Stopień nurkowy: full cave, full tmx
Ilość nurkowań rocznie: 70 Pomógł: 35 razy Wiek: 61 Dołączył: 10 Lut 2006 Posty: 2578 Skąd: Katowice
Wysłany: 26-11-2009, 14:55
martin napisał/a:
najpozniej na tym etapie nurek powinien przestac wierzyc w wyuczone mantry i zaczac rozumiec co robi.
Wg mnie najwcześniej na tym etapie. Normalnie nieco później. AEAN to kurs rekreacyjny i jako taki powinien być traktowany.
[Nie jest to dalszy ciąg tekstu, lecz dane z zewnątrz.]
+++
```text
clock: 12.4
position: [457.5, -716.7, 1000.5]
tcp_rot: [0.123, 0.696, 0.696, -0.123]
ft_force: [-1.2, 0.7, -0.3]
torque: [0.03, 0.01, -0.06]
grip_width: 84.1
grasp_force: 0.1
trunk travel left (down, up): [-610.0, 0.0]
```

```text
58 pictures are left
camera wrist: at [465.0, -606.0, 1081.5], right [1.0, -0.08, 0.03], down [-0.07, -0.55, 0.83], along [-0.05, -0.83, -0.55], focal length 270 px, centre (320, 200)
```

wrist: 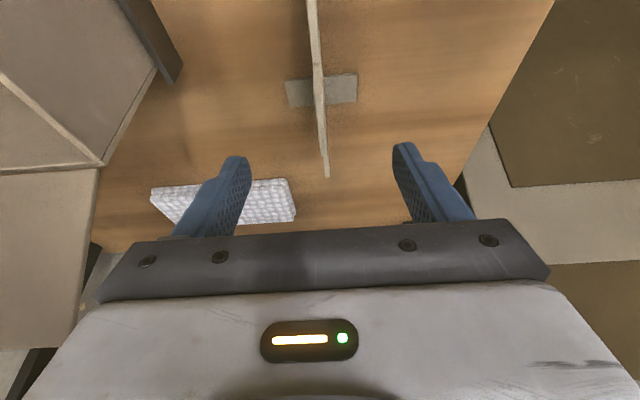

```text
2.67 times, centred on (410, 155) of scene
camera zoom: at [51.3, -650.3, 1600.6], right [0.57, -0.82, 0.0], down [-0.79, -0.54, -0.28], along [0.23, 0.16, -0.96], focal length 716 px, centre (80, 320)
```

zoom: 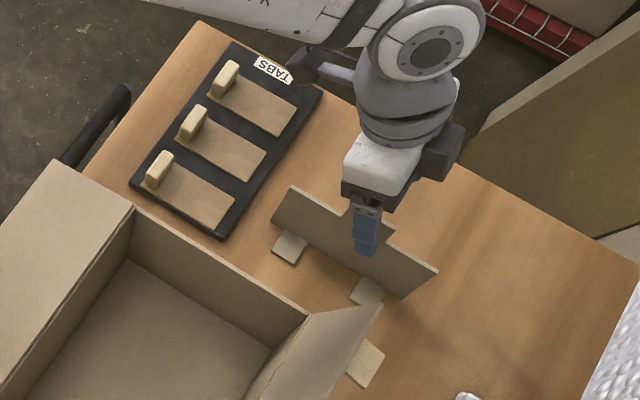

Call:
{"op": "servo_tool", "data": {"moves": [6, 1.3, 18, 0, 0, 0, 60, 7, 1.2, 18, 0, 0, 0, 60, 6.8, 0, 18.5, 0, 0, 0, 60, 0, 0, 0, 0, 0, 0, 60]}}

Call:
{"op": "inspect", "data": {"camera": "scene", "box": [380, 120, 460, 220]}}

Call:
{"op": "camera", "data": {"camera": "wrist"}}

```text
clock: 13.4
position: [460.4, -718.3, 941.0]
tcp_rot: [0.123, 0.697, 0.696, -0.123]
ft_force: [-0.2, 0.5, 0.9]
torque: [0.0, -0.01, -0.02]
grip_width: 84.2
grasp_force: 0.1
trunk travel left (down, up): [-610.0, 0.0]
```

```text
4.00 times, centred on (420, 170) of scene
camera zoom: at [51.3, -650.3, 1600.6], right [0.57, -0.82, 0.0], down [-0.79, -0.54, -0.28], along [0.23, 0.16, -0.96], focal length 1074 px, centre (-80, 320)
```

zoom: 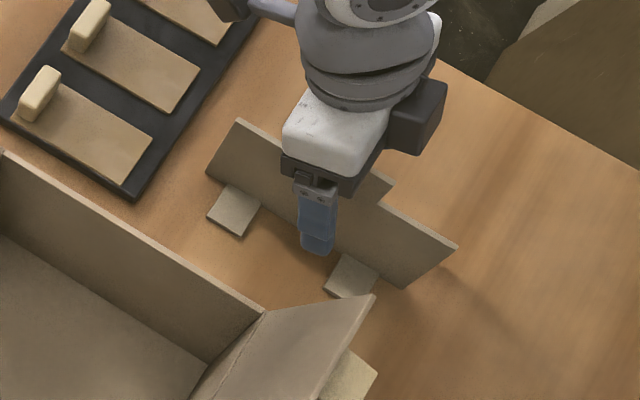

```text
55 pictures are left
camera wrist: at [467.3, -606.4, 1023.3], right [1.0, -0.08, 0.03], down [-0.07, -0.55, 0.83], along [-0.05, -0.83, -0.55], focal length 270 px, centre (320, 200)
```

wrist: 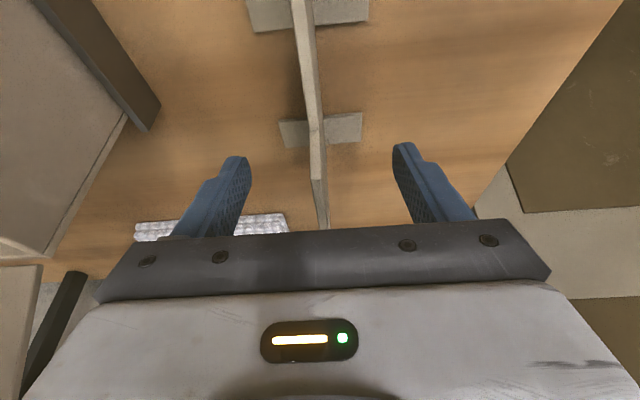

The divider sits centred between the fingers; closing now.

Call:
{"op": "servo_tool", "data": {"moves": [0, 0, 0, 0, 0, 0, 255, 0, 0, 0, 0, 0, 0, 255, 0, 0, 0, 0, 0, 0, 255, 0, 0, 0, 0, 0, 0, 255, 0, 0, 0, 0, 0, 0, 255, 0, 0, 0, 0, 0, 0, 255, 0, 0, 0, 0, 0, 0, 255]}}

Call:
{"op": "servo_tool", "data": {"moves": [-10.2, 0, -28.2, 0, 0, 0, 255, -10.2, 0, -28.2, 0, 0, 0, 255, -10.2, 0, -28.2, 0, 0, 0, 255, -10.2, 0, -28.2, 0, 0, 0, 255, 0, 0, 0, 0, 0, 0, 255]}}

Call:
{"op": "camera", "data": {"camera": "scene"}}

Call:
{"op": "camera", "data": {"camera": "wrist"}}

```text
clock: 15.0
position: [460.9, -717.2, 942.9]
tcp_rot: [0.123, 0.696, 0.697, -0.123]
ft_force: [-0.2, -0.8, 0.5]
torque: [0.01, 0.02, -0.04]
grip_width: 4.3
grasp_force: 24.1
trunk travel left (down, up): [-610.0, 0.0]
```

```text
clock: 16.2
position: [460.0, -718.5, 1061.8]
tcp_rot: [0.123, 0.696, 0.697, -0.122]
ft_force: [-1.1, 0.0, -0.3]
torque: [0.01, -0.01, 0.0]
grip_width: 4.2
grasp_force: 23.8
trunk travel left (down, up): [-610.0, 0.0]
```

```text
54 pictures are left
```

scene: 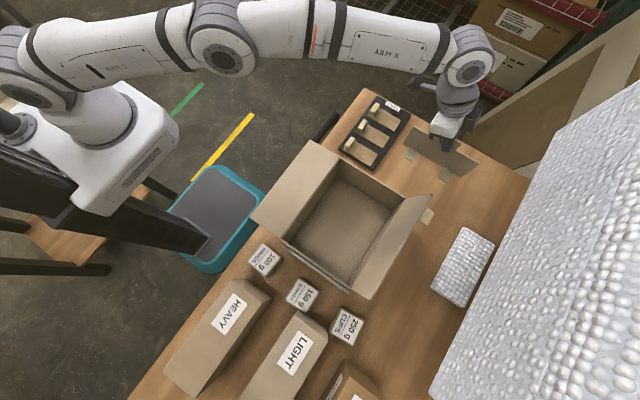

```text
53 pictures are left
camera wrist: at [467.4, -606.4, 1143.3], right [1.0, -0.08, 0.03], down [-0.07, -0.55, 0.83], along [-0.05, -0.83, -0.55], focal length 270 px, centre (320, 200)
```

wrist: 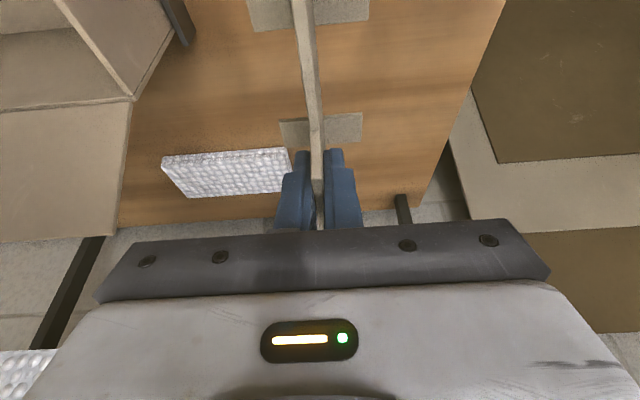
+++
Limit dekompresji jest nieprzypadkowy, chodzi o to, aby jej zlekceważenie nie miało następstw, podobnie limit ppO2 do 1,5 wynika z niewiary w pływalność...
Moim zdaniem po to istnieją standardy, aby je zrealizować (co wcale nie znaczy ograniczać się do nich) bo inaczej zamiast stopnia agencji powinien być dokument potwierdzający odbycie kursu u jednego czy innego guru.
Tak trochę jak w EKPP, gdzie kursy i treningi są wewnętrzne i nie ma certyfikacji wcale, choć wymagania wstepne są wysokie.
Stopień nurkowy: GUE PSAI TMX Cave
Ilość nurkowań rocznie: 100
Ubezpieczenie: DAN Pomógł: 11 razy Wiek: 53 Dołączył: 25 Wrz 2007 Posty: 2601 Skąd: Śląsk
Wysłany: 26-11-2009, 16:12
TomM napisał/a:
.
Tak trochę jak w EKPP, gdzie kursy i treningi są wewnętrzne i nie ma certyfikacji wcale, choć wymagania wstepne są wysokie.
Ale jest ograniczenie takiego podejścia, działa tylko w środowisku zamkniętym a w ujęciu globalnym już nie.
_________________ Instruktor NAUI # 49419 http://www.naui.org
"God is at the bottom of the sea and I dive to find him" Enzo Maiorca
anonymus 1 -Usunięty-
Gość
Wysłany: 26-11-2009, 16:35
martin napisał/a:
Jesli podejdziesz do nastepnego szkolenia otwarty to nie ma znaczenia w jakiej organizacji. Rozejrzyj sie za instruktorem, do ktorego bedziesz mial w miare latwy dostep.
Bardzo istotna uwaga. W moim przypadku dość radykalnie rozwiązało to rozterki co do szkoleń w GUE. W ciągu pół roku "ważności" provisional, nie byłem w stanie tego szkolenia skończyć. Obecnie, planując jakiekolwiek zajęcia warsztatowe z dużym wyprzedzeniem, nie mogę tego zrobić w trybie indywidualnym, żeby być uczciwym wobec siebie i instruktora: jak ja "wypadnę" nie rozwalam komuś terminów. Natomiast szkolenia kończące się certyfikacją planuję u instruktorów do których dostęp jest bardziej swobodny(stała lokalizacja np) i weekendowy. Z resztą z podobnych powodów nie mogę zacząć szkolenia jaskiniowego: krąg zawęził mi się do kilku nazwisk a te są dość oblegane.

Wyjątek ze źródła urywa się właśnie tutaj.